**EXTRACTED TEXT**.
The above, as well as other advantages of the present invention, will become readily apparent to those skilled in the art from the following detailed description of a preferred embodiment when considered in the light of the accompanying drawings in which:
The U.S. provisional patent application Ser. No. 60/871,879 filed Dec. 26, 2006 is hereby incorporated herein by reference.
The following detailed description and appended drawings describe and illustrate various exemplary embodiments of the invention. The description and drawings serve to enable one skilled in the art to make and use the invention, and are not intended to limit the scope of the invention in any manner. In respect of the methods disclosed, the steps presented are exemplary in nature, and thus, the order of the steps is not necessary or critical.

**TASKS**.
1) Could you quote the extracted text from "The following detailed description and" up to and including "necessary or critical."?
2) Write what comes next in the extracted text.

**AVAILABLE DATA**.
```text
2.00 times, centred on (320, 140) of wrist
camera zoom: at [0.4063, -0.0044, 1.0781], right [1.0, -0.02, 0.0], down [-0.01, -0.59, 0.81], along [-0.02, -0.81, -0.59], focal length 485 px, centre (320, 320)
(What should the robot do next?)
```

**ANSWERS BELOW**.
1)
The following detailed description and appended drawings describe and illustrate various exemplary embodiments of the invention. The description and drawings serve to enable one skilled in the art to make and use the invention, and are not intended to limit the scope of the invention in any manner. In respect of the methods disclosed, the steps presented are exemplary in nature, and thus, the order of the steps is not necessary or critical.

2)
The elevator shaft is a space which is defined by six boundary planes and in which one or more elevator cars can be moved along a travel path. Usually four shaft walls, a ceiling and floor form these six boundary planes. However, it is equally conceivable that an upper or lower travel path limitation represents a boundary plane. This definition of the shaft can be expanded in the sense that several travel paths, along each of which one or more elevator cars are movable, are also arranged in a shaft horizontally adjacent to one another.
The associated drives A1, A2, A3 are positioned laterally at first and second shaft walls. The first and second shaft walls are those mutually opposite shaft walls not having shaft doors. The drive A1 of the middle elevator car 7a is positioned at the first shaft wall and the two drives A2, A3 of the adjacent elevator cars 7b, 7c are positioned at the opposite second shaft wall. In that case the drives A1, A2, A3 are positioned in alternation on opposite shaft walls. Additional drives (not shown) of further elevator cars are alternately arranged at first and second shaft walls in correspondence with the alternating ordering of the drives.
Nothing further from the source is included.